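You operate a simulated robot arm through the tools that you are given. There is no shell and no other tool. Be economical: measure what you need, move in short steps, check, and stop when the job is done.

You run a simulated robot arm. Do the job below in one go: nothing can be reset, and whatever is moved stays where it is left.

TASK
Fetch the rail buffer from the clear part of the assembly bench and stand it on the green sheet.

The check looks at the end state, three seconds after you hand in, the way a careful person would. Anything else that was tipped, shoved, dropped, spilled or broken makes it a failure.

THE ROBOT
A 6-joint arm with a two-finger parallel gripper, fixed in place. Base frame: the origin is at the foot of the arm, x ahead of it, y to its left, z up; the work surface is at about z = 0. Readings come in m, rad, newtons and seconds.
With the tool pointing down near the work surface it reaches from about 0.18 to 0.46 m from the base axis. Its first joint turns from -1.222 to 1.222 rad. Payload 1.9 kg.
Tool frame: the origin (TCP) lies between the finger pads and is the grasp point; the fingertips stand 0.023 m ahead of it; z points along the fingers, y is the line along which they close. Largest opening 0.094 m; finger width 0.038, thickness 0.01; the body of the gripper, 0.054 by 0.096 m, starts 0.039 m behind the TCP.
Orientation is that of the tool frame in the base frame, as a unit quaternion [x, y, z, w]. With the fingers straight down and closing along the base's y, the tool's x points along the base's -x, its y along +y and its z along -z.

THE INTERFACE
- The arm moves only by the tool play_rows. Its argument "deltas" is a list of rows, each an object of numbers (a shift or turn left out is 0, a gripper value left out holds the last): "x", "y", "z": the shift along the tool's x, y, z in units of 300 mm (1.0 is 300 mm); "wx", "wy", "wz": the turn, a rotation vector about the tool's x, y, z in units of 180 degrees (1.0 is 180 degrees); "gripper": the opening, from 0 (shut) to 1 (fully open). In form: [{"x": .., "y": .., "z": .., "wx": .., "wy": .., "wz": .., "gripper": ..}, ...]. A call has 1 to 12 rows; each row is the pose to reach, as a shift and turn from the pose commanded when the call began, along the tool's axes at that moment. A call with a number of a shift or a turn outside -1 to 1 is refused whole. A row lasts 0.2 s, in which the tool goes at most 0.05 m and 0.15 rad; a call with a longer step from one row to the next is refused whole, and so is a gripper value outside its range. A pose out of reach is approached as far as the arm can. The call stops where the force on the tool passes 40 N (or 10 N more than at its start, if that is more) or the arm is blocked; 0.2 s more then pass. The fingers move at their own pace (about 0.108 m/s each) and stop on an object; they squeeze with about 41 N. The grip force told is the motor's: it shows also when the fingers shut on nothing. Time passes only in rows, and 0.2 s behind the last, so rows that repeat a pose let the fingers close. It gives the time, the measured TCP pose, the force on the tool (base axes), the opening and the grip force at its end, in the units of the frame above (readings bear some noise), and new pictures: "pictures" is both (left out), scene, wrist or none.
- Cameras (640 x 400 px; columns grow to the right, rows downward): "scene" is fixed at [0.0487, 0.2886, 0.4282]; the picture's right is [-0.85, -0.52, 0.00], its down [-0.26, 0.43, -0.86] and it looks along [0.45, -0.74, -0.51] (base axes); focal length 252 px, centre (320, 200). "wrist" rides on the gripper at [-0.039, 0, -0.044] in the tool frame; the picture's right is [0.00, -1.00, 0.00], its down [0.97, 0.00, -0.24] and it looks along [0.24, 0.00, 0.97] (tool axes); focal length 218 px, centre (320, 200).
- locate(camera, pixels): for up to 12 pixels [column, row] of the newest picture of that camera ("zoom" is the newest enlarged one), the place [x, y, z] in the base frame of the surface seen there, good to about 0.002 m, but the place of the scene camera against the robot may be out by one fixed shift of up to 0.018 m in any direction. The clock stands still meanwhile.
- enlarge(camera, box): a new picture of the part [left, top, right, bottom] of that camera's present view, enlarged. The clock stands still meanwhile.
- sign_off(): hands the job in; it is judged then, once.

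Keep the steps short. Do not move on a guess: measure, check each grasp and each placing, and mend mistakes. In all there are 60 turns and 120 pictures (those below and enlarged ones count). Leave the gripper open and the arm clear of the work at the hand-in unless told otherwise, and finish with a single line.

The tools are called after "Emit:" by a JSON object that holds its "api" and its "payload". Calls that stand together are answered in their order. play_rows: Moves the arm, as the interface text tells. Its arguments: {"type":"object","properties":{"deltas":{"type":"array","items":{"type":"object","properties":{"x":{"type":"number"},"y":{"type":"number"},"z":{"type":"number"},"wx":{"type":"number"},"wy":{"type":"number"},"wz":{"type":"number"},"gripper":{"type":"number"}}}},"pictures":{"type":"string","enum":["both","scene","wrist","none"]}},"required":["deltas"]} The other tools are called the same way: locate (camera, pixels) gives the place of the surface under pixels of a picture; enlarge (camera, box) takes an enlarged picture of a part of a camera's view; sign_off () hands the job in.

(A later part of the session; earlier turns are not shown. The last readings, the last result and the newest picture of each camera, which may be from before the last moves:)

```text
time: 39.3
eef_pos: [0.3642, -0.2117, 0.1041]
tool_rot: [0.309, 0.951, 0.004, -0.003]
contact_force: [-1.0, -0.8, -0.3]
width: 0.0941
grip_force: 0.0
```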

========================

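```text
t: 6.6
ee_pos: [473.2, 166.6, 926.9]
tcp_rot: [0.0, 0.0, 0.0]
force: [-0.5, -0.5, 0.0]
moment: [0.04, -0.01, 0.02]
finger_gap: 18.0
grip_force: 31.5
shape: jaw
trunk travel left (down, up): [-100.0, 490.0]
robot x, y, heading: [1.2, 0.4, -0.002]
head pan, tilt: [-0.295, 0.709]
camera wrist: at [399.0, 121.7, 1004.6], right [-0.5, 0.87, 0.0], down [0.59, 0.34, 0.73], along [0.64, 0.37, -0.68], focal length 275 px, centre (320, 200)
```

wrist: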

========================

• PROBLEM DETAILS: Extract exactly and only these lines: the line containing "- Cameras (640", the line containing "- locate(camera, pixels): for", and every line between them.

• TASK ANSWER:
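- Cameras (640 x 400 px; columns grow to the right, rows downward): "scene" is fixed at [0.0487, 0.2886, 0.4282]; the picture's right is [-0.85, -0.52, 0.00], its down [-0.26, 0.43, -0.86] and it looks along [0.45, -0.74, -0.51] (base axes); focal length 252 px, centre (320, 200). "wrist" rides on the gripper at [-0.039, 0, -0.044] in the tool frame; the picture's right is [0.00, -1.00, 0.00], its down [0.97, 0.00, -0.24] and it looks along [0.24, 0.00, 0.97] (tool axes); focal length 218 px, centre (320, 200).
- locate(camera, pixels): for up to 12 pixels [column, row] of the newest picture of that camera ("zoom" is the newest enlarged one), the place [x, y, z] in the base frame of the surface seen there, good to about 0.002 m, but the place of the scene camera against the robot may be out by one fixed shift of up to 0.018 m in any direction. The clock stands still meanwhile.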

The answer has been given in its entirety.